**STATED TASK:**
Copy out precisely the lines beginning at the line that contains "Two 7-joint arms" and ending at the line that contains "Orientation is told", including both.

+--

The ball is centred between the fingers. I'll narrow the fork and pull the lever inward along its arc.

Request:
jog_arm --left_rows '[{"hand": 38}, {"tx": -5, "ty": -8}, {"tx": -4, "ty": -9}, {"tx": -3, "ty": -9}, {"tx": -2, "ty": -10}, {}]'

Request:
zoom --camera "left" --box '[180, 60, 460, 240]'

+--

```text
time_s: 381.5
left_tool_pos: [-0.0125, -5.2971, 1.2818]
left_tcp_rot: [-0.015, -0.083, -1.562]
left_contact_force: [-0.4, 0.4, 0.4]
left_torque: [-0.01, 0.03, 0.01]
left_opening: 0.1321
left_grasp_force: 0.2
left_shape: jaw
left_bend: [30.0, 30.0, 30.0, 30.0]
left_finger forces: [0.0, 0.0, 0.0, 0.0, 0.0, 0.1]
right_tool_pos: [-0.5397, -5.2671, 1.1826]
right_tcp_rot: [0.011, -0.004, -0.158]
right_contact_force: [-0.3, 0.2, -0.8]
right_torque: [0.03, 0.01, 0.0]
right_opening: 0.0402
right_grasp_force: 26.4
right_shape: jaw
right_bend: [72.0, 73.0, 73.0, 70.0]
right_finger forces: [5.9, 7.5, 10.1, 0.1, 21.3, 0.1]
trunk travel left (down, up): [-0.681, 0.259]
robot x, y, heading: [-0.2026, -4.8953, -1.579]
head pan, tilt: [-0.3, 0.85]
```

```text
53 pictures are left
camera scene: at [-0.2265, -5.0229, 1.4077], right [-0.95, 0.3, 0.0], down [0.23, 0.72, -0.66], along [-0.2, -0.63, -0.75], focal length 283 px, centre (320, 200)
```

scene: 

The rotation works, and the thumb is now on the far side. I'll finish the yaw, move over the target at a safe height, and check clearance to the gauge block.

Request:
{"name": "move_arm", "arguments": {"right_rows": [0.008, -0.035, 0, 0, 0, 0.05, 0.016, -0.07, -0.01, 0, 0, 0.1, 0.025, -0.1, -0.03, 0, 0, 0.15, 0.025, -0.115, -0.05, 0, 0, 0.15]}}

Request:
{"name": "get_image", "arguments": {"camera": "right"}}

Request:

+--

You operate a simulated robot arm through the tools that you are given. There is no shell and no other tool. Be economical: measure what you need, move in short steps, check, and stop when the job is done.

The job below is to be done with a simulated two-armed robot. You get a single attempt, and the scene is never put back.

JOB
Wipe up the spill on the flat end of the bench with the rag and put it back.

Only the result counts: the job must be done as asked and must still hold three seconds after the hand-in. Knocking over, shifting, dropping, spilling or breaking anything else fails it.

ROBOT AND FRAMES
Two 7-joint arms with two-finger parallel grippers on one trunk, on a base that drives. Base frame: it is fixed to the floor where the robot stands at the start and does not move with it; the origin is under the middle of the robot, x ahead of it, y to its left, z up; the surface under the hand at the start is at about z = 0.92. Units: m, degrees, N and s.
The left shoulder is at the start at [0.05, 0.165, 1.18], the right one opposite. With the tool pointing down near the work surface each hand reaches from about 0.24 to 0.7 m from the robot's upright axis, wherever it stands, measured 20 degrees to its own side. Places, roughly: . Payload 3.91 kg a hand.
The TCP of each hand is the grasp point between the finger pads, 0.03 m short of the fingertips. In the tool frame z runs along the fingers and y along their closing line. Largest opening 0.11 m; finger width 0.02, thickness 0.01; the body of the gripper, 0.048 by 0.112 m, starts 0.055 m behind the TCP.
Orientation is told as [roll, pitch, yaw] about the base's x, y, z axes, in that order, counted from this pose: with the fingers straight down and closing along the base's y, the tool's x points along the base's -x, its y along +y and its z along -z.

+--

**SOLUTION BELOW:**
Two 7-joint arms with two-finger parallel grippers on one trunk, on a base that drives. Base frame: it is fixed to the floor where the robot stands at the start and does not move with it; the origin is under the middle of the robot, x ahead of it, y to its left, z up; the surface under the hand at the start is at about z = 0.92. Units: m, degrees, N and s.
The left shoulder is at the start at [0.05, 0.165, 1.18], the right one opposite. With the tool pointing down near the work surface each hand reaches from about 0.24 to 0.7 m from the robot's upright axis, wherever it stands, measured 20 degrees to its own side. Places, roughly: . Payload 3.91 kg a hand.
The TCP of each hand is the grasp point between the finger pads, 0.03 m short of the fingertips. In the tool frame z runs along the fingers and y along their closing line. Largest opening 0.11 m; finger width 0.02, thickness 0.01; the body of the gripper, 0.048 by 0.112 m, starts 0.055 m behind the TCP.
Orientation is told as [roll, pitch, yaw] about the base's x, y, z axes, in that order, counted from this pose: with the fingers straight down and closing along the base's y, the tool's x points along the base's -x, its y along +y and its z along -z.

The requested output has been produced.